On appeal, attorney George Chalos, principal and founding member of Chalos & Co. in New York, argued the government failed to connect the guilt crewman to the company in any meaningful way and that the case was compromised by a lack of evidence.
Chalos said testimony during the nine-day trial showed the ship’s crew was a collection of Filipino sailors contracted by a third-party staffing company. He said in addition to the illegal dumping, the sailors had also filled one of the vessel’s bilge water storage tanks with diesel fuel they intended to sell on the black market.
All of these activities, he said, were kept secret from the ship’s captain and other members of its crew. And because the companies and their direct employees had no knowledge of these activities, it was unfair — and unlawful — to hold them liable.
“The evidence from the people doing the bad stuff said it was hidden from the captain,” he said. “There’s no evidence [implicating] the crew and Oceanic”
But Emily Polachek, an attorney in the Justice Department’s appellate section, responded by arguing that the crewmen were in fact employees of the companies and that their willingness to
break the law falls on the company that employs them.
Polachek said the agreement signed by the crewmen included clauses that allowed Oceanic to fire them if they saw fit. They were also wearing uniforms with the company’s logo on them.
She also said crew members described themselves as employees of Oceanic during the earlier trial and that they were trained using an Oceanic employee handbook.

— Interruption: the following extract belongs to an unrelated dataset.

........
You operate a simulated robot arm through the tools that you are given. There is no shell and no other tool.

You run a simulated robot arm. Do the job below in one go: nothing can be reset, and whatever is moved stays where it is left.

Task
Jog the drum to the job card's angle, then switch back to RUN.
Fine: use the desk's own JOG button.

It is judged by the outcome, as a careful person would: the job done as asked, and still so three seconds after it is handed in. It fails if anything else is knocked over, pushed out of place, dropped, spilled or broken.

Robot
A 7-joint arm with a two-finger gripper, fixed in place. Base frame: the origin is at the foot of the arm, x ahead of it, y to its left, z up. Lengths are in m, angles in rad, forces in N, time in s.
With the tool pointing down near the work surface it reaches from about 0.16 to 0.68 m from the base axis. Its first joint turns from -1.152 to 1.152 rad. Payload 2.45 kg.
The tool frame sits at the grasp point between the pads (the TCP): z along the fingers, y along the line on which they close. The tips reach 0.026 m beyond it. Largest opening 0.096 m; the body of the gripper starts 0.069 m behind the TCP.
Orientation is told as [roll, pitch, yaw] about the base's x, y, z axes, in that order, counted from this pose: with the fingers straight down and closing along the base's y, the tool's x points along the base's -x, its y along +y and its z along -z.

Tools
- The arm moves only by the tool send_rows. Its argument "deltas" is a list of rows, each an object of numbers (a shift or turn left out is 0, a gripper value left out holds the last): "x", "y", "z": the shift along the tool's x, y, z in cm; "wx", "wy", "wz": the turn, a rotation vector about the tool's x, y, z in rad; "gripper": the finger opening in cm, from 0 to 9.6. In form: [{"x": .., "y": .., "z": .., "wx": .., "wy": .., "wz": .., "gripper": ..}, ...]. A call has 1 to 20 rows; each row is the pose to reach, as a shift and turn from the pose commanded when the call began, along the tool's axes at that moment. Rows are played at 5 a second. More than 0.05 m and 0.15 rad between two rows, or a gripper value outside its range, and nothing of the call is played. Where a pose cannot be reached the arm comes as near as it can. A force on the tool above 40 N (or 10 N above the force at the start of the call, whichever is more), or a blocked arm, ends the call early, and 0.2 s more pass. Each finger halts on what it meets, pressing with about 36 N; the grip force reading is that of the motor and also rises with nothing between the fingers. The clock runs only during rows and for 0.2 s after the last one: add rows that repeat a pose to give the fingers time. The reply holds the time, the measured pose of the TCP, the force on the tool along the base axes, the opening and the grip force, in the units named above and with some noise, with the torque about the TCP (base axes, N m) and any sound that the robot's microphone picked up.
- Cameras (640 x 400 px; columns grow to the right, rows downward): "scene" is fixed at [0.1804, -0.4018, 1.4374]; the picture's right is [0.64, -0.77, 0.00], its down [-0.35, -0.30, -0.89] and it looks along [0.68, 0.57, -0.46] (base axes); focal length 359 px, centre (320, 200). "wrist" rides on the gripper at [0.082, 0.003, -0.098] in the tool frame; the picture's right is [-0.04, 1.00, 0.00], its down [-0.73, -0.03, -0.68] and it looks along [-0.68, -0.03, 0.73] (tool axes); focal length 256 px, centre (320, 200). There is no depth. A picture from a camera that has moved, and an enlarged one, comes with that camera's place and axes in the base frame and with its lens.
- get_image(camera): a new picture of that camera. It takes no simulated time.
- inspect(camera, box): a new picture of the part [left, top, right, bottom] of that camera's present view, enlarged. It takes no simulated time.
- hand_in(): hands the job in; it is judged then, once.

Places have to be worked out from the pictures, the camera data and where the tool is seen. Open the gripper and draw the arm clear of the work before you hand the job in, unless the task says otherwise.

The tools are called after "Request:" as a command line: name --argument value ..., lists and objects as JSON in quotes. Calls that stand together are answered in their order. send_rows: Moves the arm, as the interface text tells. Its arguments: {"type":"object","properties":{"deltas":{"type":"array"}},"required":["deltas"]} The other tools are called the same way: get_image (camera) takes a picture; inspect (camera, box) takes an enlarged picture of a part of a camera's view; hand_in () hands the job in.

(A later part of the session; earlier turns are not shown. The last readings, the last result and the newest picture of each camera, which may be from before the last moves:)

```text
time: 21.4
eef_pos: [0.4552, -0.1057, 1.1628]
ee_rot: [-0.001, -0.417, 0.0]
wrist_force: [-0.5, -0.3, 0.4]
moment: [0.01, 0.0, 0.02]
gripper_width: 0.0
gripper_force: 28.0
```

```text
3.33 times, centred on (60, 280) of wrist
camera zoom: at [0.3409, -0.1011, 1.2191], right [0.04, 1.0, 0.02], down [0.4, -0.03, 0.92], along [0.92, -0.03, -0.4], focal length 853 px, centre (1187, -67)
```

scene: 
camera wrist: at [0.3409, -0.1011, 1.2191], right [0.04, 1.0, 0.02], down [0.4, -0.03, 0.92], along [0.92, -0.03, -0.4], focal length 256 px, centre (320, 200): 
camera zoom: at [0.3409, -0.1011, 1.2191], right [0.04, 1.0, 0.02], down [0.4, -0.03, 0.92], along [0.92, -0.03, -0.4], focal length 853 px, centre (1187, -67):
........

U.S. Circuit Judge Robert King asked the parties to clarify what the actual benefits from the “magic pipe” were.
“There was no [benefit],” Charlos said. “Why would you hire 12 mechanics to do the job properly [if they wanted them to break the law].”
But Polacheck told the panel that using the device actually saved the company significant machine maintenance costs.
“If you don’t use the [treatment] machine, you don’t have to pay for repairs to it,” she said.